Who Is Simon Warwick? (1978) by Patricia Moyes
When Lord Charlton's brother and sister-in-law were killed in a London bomb attack during WWII, he wanted nothing to do with his young nephew and arranged for a quiet adoption to an American soldier and his wife. Charlton had felt ill-used by his family when he was young and so, when he made his millions, he determined that none of them would benefit. For years, his will would leave everything to a foundation whose sole purpose was to dispense the funds to suitable charities with a substantial legacy for his secetary as well. Late in life when his doctor tells him that he has little time to live, he repents of his earlier behavior towards his young nephew and decides to leave everything to the young man who was born Simino Warwick. He hopes to live long enough to meet any claimants.

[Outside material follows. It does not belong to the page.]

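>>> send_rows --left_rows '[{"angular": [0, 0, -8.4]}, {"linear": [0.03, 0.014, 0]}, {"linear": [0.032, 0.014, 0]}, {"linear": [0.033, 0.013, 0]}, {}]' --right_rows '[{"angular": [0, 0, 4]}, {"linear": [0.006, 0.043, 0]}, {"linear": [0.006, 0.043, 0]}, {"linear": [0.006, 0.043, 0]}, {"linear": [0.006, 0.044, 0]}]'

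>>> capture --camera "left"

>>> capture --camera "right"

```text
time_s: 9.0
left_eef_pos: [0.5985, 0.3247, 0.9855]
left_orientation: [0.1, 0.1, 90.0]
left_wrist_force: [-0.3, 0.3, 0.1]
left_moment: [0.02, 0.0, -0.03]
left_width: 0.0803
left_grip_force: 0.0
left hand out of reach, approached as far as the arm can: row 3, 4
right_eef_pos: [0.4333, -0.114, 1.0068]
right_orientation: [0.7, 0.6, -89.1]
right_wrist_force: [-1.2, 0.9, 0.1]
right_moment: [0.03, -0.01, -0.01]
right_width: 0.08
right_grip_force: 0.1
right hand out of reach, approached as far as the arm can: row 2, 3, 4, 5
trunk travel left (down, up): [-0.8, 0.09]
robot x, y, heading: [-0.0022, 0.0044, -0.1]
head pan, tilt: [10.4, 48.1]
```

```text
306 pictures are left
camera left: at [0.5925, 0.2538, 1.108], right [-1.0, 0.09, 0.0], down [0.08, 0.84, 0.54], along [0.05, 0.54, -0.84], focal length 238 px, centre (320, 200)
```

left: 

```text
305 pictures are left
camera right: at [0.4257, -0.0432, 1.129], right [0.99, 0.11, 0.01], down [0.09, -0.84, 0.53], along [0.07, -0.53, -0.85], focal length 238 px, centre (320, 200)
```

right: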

But who is Simon Warwick? Once the will is signed and his attorney, Ambrose Quince, has placed notices in all the important newspapers (both in England and America), Lord Charlton dies. Soon after two claimants (out of all the usual hopefuls) rise to the top. Each hold important documents that give credence to their claim--Simon Finch has letters from the attorney (not Ambrose Quince) who arranged the adoption to his parents, the Finches and the man currently known as Harold Benson has a passport made out to Simon Alexander Warwick, newborn. Quince believes Finch to be the legitimate claimant and is even more sure after a visit to America. But he still has one question that he plans to put to both men. And he decides to meet them both at the same time, in the hopes that the confrontation will help solve the issue.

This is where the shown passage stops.